Task instructions:
How many of the lines here include "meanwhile"? Answer with a single number.

Recorded data:
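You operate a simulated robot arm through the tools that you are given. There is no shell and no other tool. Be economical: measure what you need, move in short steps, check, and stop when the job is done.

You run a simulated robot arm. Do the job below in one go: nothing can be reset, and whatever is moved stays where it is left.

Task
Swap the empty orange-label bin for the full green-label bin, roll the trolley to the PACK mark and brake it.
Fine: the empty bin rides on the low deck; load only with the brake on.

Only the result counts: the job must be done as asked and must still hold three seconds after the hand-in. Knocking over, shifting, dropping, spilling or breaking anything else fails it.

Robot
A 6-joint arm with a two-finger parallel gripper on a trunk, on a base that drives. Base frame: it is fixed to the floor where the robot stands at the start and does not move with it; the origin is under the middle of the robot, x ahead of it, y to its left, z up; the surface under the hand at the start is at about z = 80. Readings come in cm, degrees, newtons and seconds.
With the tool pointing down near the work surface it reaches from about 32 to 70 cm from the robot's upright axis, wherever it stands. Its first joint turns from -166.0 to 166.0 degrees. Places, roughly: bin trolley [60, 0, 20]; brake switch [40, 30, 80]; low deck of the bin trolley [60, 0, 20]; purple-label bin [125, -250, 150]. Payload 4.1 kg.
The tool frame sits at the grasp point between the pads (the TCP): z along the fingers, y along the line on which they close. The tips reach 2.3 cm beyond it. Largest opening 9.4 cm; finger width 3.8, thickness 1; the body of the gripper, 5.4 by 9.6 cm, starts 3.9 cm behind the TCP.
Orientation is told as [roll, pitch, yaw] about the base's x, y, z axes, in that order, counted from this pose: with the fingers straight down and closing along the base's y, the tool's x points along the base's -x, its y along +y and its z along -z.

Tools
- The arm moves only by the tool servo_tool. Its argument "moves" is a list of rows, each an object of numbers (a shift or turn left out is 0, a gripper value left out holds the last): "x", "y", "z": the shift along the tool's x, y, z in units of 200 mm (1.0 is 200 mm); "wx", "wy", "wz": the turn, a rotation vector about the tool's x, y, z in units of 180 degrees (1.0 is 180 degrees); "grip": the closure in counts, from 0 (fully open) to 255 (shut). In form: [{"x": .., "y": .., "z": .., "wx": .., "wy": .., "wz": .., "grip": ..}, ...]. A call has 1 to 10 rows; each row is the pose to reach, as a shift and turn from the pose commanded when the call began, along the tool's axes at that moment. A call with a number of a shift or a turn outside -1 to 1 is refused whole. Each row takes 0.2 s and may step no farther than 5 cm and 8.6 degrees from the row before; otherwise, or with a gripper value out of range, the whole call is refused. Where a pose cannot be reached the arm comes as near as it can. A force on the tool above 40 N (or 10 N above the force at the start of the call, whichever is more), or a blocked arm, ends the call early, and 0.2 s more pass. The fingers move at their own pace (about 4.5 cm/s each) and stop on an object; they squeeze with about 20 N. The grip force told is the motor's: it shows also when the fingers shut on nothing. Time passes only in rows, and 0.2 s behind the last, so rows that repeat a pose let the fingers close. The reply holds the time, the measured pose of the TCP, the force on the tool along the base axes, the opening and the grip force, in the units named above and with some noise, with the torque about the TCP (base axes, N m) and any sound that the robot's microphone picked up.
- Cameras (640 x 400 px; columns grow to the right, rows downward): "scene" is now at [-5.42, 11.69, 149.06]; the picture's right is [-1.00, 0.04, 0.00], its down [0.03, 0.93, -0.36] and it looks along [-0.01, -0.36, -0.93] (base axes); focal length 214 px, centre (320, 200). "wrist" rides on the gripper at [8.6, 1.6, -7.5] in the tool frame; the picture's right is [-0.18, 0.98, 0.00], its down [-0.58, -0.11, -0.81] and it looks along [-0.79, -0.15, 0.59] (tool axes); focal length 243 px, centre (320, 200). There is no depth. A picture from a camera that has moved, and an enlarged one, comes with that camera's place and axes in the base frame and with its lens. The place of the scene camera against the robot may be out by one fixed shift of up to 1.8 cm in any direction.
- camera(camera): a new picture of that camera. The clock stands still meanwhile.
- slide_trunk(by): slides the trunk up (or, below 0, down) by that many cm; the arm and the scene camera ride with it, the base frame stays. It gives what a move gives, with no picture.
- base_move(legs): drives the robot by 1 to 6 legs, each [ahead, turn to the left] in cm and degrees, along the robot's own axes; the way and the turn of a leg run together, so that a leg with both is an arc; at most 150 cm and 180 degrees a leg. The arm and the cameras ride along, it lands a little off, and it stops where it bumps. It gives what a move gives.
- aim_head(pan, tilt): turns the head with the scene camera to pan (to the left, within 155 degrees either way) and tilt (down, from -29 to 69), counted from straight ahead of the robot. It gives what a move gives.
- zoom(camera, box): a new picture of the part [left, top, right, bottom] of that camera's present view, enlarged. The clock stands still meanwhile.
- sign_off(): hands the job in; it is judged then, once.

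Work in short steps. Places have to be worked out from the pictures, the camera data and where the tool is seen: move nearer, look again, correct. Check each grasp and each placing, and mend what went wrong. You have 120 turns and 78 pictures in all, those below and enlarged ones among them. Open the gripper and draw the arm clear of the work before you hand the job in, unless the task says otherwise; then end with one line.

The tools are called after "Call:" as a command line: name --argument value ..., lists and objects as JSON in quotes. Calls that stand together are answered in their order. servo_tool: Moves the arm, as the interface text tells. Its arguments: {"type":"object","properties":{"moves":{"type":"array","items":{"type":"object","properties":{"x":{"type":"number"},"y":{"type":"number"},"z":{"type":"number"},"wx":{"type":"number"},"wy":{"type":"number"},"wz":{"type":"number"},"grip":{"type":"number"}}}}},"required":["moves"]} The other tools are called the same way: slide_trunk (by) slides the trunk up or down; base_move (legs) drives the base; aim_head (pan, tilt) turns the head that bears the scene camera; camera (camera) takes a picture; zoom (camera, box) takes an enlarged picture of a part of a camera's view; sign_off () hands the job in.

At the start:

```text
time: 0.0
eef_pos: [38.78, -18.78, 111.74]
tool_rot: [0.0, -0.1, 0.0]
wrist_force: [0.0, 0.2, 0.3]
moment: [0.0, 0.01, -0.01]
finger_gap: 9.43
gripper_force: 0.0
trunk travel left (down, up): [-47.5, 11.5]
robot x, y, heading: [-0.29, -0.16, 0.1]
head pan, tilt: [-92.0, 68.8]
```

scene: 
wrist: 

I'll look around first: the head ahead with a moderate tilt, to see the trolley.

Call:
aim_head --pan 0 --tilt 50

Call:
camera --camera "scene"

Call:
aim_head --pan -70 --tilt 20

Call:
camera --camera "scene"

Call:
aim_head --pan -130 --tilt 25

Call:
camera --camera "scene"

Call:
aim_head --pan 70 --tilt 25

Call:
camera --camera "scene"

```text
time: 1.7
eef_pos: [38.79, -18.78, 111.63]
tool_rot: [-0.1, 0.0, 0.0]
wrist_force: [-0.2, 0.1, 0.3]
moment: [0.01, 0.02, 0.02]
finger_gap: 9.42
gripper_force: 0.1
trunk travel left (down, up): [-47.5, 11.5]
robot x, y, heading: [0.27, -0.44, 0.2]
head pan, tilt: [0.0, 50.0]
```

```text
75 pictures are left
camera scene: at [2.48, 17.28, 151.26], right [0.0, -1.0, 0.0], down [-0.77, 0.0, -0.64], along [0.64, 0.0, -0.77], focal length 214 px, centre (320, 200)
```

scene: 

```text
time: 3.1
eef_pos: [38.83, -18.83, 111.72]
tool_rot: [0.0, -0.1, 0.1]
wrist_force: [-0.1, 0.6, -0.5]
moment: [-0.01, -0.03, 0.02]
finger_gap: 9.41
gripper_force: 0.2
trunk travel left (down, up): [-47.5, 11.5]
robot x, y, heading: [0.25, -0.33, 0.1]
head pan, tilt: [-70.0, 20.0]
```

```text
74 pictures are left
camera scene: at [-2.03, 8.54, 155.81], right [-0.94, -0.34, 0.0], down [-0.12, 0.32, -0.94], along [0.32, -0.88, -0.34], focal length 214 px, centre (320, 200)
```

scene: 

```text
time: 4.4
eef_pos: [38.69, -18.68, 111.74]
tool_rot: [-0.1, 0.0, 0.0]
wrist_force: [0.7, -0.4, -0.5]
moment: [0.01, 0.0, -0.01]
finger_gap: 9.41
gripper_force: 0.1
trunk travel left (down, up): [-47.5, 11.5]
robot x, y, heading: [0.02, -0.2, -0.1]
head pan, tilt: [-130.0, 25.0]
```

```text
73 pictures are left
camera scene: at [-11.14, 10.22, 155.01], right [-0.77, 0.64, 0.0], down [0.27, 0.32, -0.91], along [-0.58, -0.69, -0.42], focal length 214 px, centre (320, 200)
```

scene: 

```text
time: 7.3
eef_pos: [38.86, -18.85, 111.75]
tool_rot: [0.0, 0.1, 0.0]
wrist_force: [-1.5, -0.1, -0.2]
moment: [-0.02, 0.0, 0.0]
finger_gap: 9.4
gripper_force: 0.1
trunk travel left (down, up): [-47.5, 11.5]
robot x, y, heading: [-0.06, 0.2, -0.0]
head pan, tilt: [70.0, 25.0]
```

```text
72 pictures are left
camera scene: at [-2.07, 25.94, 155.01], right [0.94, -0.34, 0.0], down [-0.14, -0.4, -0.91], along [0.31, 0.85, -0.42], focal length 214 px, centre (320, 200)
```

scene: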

Reply:
2